O Presidente asseverou que descobriu o verdadeiro Joesley junto com todos os brasileiros. Não Presidente! Terminantemente, não Presidente! Sobre esse trecho da gravação, a Secretaria Especial de Comunicação Social da Presidência da República divulgou uma nota afirmando que "o presidente Michel Temer não acreditou na veracidade das declarações. O empresário estava sendo objeto de inquérito e por isso parecia contar vantagem". "O presidente não poderia crer que um juiz e um membro do Ministério Público estivessem sendo cooptados". Outrossim, em seu segundo pronunciamento, o Presidente asseverara: “Joesley é conhecido falastrão exagerado”. Percebe-se mais uma jogada mal treinada. Fica  claro, pois, que o Presidente sabia muito bem de quem se tratava o empresário.

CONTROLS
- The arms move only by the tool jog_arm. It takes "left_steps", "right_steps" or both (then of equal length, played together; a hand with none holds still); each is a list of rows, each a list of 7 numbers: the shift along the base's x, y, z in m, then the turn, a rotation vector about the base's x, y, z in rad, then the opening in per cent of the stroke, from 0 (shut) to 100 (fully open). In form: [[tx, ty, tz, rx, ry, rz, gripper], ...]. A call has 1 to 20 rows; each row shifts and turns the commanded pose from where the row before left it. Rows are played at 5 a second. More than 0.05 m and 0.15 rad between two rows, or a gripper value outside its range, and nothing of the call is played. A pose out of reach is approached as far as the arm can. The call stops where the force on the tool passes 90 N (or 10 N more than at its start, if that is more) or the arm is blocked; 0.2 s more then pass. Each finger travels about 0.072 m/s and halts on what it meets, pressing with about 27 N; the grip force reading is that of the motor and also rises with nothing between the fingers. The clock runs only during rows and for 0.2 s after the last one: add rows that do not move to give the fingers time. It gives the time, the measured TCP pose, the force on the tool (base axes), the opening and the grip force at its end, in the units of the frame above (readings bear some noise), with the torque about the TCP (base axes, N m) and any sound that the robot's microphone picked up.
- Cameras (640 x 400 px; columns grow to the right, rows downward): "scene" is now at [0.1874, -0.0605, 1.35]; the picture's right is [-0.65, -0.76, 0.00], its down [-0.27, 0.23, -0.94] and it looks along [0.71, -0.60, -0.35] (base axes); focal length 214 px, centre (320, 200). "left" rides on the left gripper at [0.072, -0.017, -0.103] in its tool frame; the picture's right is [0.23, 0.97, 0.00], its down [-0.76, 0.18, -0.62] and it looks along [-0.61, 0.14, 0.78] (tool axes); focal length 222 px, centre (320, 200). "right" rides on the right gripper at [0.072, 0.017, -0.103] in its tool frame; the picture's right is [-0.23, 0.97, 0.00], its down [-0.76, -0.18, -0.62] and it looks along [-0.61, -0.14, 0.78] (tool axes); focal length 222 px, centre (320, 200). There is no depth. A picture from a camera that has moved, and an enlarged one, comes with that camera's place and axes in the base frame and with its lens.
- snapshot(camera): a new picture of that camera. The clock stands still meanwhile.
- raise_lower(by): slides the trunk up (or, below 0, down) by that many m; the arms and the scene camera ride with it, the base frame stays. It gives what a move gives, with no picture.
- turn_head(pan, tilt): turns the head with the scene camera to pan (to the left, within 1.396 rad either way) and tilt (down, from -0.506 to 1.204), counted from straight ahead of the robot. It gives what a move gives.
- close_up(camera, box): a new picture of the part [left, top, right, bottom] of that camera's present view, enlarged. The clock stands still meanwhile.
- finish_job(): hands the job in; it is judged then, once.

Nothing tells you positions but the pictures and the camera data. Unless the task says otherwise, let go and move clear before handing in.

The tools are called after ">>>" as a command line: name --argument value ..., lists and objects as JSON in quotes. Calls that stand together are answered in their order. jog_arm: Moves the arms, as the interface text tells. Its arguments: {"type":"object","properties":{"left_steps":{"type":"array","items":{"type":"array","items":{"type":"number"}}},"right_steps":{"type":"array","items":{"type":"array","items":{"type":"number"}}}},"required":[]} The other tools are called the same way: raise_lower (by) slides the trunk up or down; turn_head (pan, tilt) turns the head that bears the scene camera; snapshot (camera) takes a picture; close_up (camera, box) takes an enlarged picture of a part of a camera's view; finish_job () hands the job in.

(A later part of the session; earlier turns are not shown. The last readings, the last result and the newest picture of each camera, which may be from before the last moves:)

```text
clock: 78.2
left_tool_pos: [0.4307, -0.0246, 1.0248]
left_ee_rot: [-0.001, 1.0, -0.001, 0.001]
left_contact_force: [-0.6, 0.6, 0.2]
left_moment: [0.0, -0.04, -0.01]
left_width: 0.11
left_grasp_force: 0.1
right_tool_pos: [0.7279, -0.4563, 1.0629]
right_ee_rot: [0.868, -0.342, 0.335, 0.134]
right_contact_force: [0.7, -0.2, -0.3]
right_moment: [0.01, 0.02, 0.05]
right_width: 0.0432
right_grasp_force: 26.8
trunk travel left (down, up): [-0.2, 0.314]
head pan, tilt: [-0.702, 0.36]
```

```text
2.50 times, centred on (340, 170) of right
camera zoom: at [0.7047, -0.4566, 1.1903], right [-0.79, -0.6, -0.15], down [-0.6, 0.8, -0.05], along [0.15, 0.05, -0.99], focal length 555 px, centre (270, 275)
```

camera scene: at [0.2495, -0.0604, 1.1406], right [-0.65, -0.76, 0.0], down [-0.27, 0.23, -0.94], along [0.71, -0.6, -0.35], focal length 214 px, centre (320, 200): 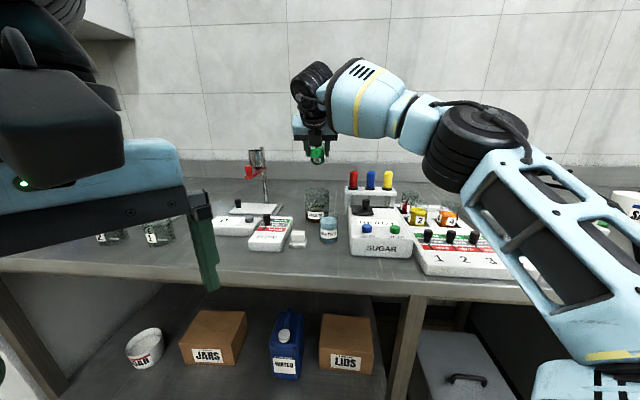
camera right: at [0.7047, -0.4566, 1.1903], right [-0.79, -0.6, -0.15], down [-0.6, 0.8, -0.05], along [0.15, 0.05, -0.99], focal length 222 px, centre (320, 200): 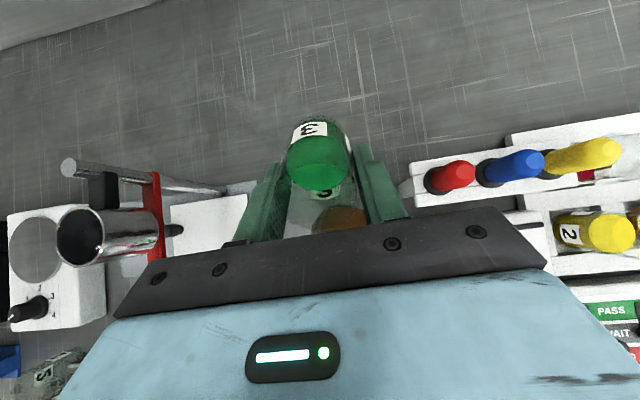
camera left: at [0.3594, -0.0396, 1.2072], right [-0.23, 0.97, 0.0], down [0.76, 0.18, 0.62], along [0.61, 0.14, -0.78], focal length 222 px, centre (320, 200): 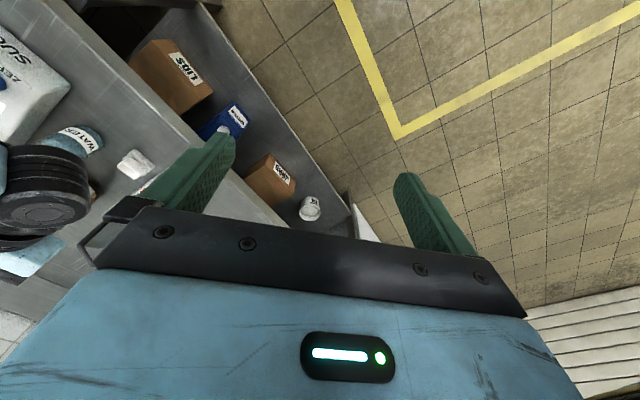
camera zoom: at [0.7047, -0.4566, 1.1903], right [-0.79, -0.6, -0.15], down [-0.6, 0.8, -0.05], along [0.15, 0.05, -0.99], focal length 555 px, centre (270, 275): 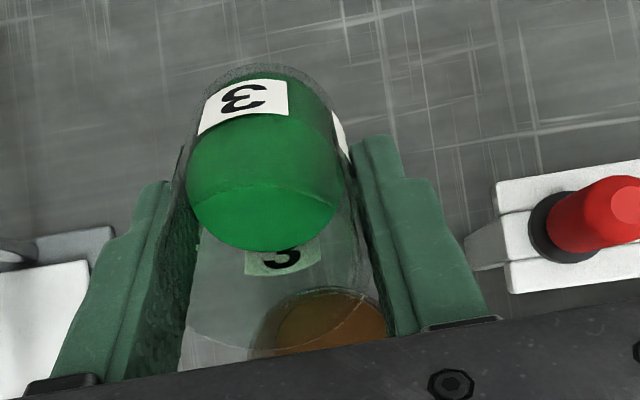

A gravação da conversa e a superveniente denúncia atingiram o Presidente como que um soco cruzado desferido por um lutador de boxe peso pesado. Cambaleante vociferou: "Reinventaram o Código Penal e criaram uma nova categoria: a denúncia por ilação". Beijando a lona, grogue, desequilibrado e talvez delirando em decorrência do nocaute, e, pois, irresponsavelmente – já que fora do seu juízo normal -, por ilação, contragolpeou o vento, pensando atingir o Procurador Geral da República: “Pela nova 'lei da ilação', ora criada nessa denúncia, poderíamos concluir nessa hipótese que os milhões em honorários não viessem unicamente para o assessor de confiança que deixou a procuradoria. Mas não farei ilações. Tenho a absoluta convicção de que não posso denunciar sem provas nem fazer ilações. Não posso ser irresponsável”. O que fez o Presidente senão uma irresponsável ilação com referência ao Procurador Geral da República? A denúncia a que ele chama de ilação foi feita com base em sólidos indícios, os quais tenta impedir que sejam apreciados pelo STF. A acusação que ele fez ao Procurador Geral da República é uma ilação desesperada, que fez sem qualquer indício de veracidade; feita por mera represália. Foi irresponsável, sim.

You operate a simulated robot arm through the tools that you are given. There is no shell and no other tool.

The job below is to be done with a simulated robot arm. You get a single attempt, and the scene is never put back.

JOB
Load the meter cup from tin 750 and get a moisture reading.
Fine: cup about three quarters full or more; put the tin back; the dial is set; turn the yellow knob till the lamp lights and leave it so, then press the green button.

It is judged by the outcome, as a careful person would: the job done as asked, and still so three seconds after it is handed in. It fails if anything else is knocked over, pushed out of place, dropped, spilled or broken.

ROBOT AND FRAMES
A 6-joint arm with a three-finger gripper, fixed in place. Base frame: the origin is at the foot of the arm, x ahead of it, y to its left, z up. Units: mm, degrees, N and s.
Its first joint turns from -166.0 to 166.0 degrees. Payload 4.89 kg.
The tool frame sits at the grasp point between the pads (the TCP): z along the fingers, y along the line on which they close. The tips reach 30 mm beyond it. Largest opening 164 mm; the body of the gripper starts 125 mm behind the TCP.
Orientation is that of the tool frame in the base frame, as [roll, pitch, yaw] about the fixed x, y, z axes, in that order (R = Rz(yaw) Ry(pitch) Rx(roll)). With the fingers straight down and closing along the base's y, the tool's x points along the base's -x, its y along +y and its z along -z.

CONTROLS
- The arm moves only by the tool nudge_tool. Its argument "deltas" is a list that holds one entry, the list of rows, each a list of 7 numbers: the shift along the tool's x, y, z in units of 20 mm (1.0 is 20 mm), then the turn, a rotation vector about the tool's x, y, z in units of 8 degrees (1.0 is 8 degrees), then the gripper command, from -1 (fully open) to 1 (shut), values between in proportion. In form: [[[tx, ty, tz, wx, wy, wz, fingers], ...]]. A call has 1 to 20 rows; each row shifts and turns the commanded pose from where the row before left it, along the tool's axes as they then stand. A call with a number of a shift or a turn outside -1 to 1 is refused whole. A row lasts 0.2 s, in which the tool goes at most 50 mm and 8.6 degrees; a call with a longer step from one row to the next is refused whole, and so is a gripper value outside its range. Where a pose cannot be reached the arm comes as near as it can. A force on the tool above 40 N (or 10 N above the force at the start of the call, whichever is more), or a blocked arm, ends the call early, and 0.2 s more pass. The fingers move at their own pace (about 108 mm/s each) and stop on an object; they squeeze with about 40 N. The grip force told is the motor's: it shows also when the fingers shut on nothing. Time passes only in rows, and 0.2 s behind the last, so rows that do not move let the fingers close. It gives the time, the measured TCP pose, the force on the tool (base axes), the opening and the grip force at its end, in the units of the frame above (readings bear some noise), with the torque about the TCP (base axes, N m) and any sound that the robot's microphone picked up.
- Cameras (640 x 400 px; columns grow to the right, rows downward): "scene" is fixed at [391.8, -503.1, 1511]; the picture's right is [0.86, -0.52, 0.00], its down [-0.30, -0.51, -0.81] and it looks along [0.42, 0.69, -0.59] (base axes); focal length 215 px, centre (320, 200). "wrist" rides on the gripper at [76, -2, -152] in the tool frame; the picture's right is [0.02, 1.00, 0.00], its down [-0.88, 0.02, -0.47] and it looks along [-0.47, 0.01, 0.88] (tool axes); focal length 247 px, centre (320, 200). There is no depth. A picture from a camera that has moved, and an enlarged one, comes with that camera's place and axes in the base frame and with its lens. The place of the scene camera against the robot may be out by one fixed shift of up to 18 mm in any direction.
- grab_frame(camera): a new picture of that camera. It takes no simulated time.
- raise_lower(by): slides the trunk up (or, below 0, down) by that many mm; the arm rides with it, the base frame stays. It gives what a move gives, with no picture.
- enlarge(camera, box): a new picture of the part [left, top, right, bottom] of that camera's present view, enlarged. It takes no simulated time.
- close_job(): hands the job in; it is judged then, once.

O INCONTROVERSO CONVENCIMENTO DA PGR E SUA ESTRATÉGIA

O conteúdo das gravações e dos desastrados pronunciamentos do Excelentíssimo Senhor Presidente da República Federativa do Brasil, nos levaram a crer no acerto da Procuradoria Geral da República em reconhecer o cometimento dos crimes de corrupção passiva, obstrução da justiça e formação de organização criminosa pelo Mais Alto Mandatário do País.

A Procuradoria Geral da República tem sofrido muitas críticas pelo fato de não ter reunido em única denúncia os crimes atribuídos ao Presidente da República; de “fatiar” a denúncia com propósitos políticos. Assim não entendemos a condução adotada pelo Ministério Público Federal. É uma inteligente estratégia para alcançar seu objetivo. A equipe da PGR não é ingênua. Frente às agressões que vem sofrendo tem se mostrado sabiamente elegante, serena. Enganam-se aqueles que a subestimam, que a veem passiva, acovardada, diante dos impropérios que lhe são dirigidos. Age com inteligência; com cautela, pois sabe perfeitamente com quem estão lidando. Está, por enquanto, na retaguarda, mas pronta para desferir golpes contundentes contra seus detratores.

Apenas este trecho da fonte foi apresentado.